A penny saved is a penny earned: The maxim may be worth keeping in mind for artists and journalists as they turn to "crowd funding" to make money. It's a principle that lets many users donate a little at a time.
Musician Tobias Becker's Second Life avatar doesn't bear much resemblance to him
They're an institution practically the whole world over: musicians who take to the streets to perform, hoping passers-by will toss a few coins in their hat. But some of today's "street" musicians are putting their hats out in cyberspace instead of on sidewalks.
Tobias Becker is one example. The musician studied film composition and sound design, and he plays oboe, guitar and synthesizer. Three years ago, he bought a little plot of land in the online platform Second Life.
"I built a stage for myself, and I give live concerts there," said the 52-year-old. And he's even earned some profits from it by using a principle known as "crowd funding." People that like his music can express their enthusiasm by donating money.
Second Life is a virtual world where users can take on a graphical persona. Like Tobias Becker, many people have found a way to incorporate their professional lives into Second Life. Becker's fans can book seats in advance for his virtual concerts and then send their Second Life characters to hear them.
The technical possibilities are the most fascinating part of the website for Becker.
"For instance, I can lay a ball on the floor, and when someone touches it, it makes a certain sound," he explained. He creates the sounds himself in his sound studio. Sure, it's just playing around, he said, but it's a lot of fun.
After Becker's shows, the audience can offer their thanks in the chat window or donate to him.
"If they click on me, a window opens where they can hit 'pay' and say: I want to donate 100 Linden dollars," he explained.
Linden dollars are the currency used in Second Life, and 305 Linden dollars are roughly equal to a euro. For Becker, the money he earns via Second Life is just some extra income. He couldn't live off the virtual concerts alone.
"But after all, a penny saved is a penny earned," the musician mused.
Becker is ready for an audience in Second Life
Musicians aren't the only artists making use of "crowd funding." Mixed-media artist Daphne Arthur asks for donations via video on the creative funding platform kickstarter.com. She has been invited to attend the Biennale in Florence but can't afford the travel costs. Her Internet fan-base may just be able to help get her and her art to Italy.
People who want to support a number of projects rather than just one can split the money they intend to donate using the crowd funding platform Flattr. The website offers to divide a user's monthly donation budget equally among various projects.
There's also a banner available to website owners that lets readers and users know they can donate to their favorite websites by using Flattr. At the beginning of the month, Flattr users decide how much they plan to donate, and that amount is then split up among all of the sites they've designated as favorites.
Donations still low
Just how well the principle of crowd funding works is still open for debate. But the phenomenon is spreading - also to journalists by way of platforms like spot.us. Reporters can enter topics or ideas and let interested users fund their research and travel costs.

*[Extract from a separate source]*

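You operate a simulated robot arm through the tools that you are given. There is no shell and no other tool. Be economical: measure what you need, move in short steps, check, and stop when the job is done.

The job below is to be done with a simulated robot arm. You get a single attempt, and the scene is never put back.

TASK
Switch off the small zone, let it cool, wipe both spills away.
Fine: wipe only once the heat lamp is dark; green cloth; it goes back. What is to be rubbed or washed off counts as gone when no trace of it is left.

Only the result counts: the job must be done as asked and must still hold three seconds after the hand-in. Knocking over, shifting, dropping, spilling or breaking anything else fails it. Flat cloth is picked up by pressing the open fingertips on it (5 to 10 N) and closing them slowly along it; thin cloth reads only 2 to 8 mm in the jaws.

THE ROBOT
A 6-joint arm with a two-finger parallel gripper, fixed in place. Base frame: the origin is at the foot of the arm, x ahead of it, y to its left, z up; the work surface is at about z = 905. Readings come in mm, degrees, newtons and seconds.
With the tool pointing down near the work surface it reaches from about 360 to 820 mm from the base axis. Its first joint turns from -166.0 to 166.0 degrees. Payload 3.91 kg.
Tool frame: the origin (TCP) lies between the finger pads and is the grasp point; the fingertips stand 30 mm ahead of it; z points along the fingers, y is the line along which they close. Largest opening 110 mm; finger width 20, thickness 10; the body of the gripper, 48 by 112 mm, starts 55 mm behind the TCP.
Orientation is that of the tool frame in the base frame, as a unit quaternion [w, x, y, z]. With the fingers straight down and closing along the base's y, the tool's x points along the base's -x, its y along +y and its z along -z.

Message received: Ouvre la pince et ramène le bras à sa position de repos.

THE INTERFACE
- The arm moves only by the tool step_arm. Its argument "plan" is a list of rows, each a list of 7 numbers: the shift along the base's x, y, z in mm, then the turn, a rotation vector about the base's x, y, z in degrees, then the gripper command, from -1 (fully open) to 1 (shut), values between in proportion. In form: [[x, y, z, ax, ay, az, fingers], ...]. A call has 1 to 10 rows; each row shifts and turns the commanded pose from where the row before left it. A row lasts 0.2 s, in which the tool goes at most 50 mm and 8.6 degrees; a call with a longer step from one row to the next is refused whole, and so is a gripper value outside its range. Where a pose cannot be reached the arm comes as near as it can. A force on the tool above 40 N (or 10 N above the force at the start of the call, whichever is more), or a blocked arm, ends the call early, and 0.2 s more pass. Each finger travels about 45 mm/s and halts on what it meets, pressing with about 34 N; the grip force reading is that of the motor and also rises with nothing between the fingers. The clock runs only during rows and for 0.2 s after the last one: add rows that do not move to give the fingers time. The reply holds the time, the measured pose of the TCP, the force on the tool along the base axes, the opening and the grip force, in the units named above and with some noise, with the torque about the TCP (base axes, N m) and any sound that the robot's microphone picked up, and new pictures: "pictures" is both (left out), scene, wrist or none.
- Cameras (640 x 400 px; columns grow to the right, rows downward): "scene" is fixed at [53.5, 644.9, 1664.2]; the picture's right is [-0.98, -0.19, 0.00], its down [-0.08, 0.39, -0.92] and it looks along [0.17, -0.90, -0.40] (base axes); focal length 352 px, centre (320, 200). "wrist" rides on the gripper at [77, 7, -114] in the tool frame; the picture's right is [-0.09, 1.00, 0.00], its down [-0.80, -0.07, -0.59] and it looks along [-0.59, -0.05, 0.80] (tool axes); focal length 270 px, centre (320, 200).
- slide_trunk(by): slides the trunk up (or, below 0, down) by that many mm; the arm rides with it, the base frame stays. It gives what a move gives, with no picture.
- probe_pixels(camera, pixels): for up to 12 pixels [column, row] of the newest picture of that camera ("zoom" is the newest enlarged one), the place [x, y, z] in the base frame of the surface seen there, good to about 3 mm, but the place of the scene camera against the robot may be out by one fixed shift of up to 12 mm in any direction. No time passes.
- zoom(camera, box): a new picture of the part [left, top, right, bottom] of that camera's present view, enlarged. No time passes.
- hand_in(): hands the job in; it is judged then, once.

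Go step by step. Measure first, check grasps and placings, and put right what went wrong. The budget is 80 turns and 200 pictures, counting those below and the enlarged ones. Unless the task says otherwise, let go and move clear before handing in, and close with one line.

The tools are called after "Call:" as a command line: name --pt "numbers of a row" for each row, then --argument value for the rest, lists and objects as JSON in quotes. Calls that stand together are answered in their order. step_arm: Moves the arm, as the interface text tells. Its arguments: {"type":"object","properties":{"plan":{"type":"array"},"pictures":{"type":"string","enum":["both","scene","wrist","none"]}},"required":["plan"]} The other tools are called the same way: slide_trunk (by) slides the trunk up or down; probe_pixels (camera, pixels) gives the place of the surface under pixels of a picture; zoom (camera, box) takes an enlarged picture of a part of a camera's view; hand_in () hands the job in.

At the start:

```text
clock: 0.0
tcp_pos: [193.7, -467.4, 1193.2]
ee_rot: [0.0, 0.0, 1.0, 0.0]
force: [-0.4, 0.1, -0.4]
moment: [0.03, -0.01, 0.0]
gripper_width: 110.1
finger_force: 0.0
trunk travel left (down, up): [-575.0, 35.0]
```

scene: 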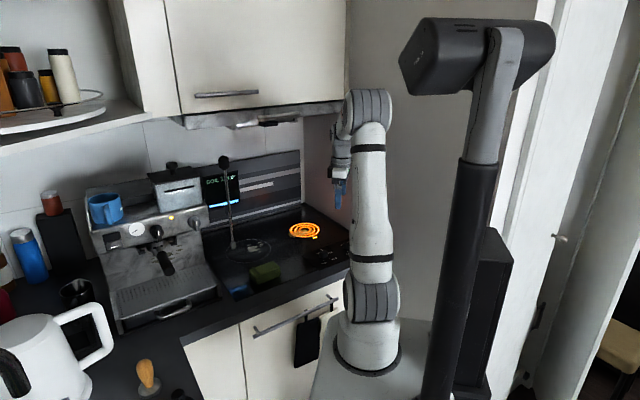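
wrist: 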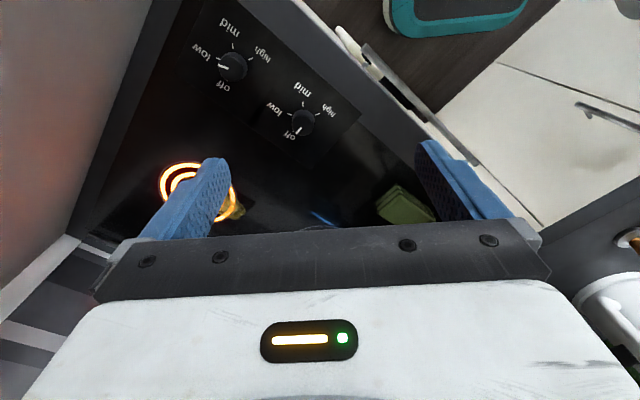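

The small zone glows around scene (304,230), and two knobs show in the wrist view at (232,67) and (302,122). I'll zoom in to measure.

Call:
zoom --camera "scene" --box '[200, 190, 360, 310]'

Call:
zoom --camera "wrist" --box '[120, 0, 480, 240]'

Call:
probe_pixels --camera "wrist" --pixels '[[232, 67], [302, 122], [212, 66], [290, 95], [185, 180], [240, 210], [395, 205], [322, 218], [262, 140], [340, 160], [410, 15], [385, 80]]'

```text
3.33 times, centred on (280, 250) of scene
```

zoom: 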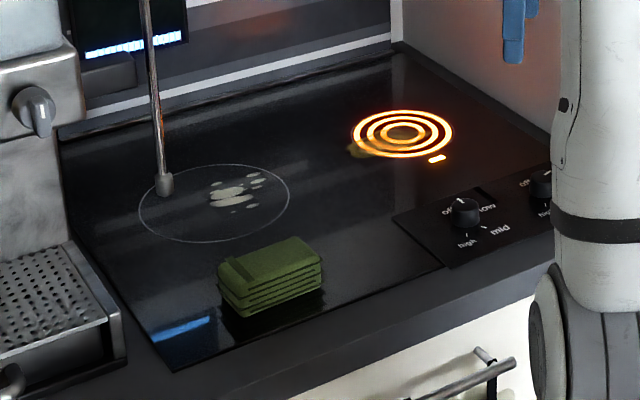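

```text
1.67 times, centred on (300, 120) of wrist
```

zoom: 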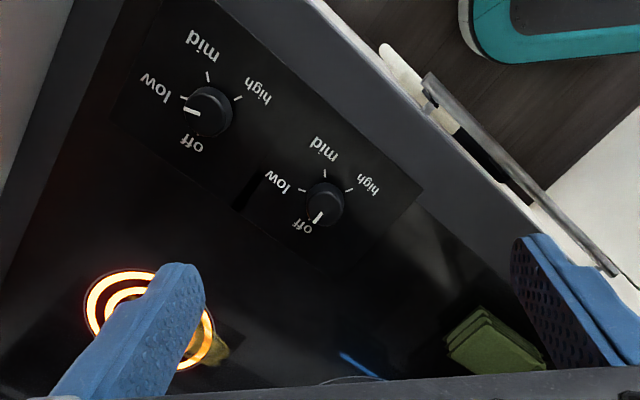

"It represents a new way for journalists to do their work. Until now, they had to sell their ideas to editorial departments, but now they can go directly to their public to find out what they want," said Annika Sehl, who researched the topic for her doctoral dissertation. But she stressed the importance of not letting journalistic independence get lost along the way.
Once a journalist product has been realized through user donations, it usually ends up being sold to the traditional media. Otherwise, it may appear in blogs or on the various "crowd funding" platforms themselves.
Newspapers are also looking for ways to make use of crowd funding by offering users the chance to donate money to articles that they especially liked. Berlin-based daily Die Tageszeitung took in around 1,000 euros ($1,300) using that method last year, said Annika Sehl.
For a company, it's a trifling sum, but musicians like Tobias Becker would be thrilled to earn that much. Becker takes the question of finances in stride, though.
"A couple of times, I've earned about 40 dollars and when I think, I'm just sitting at home in my living room and playing for an hour - that's pretty good!"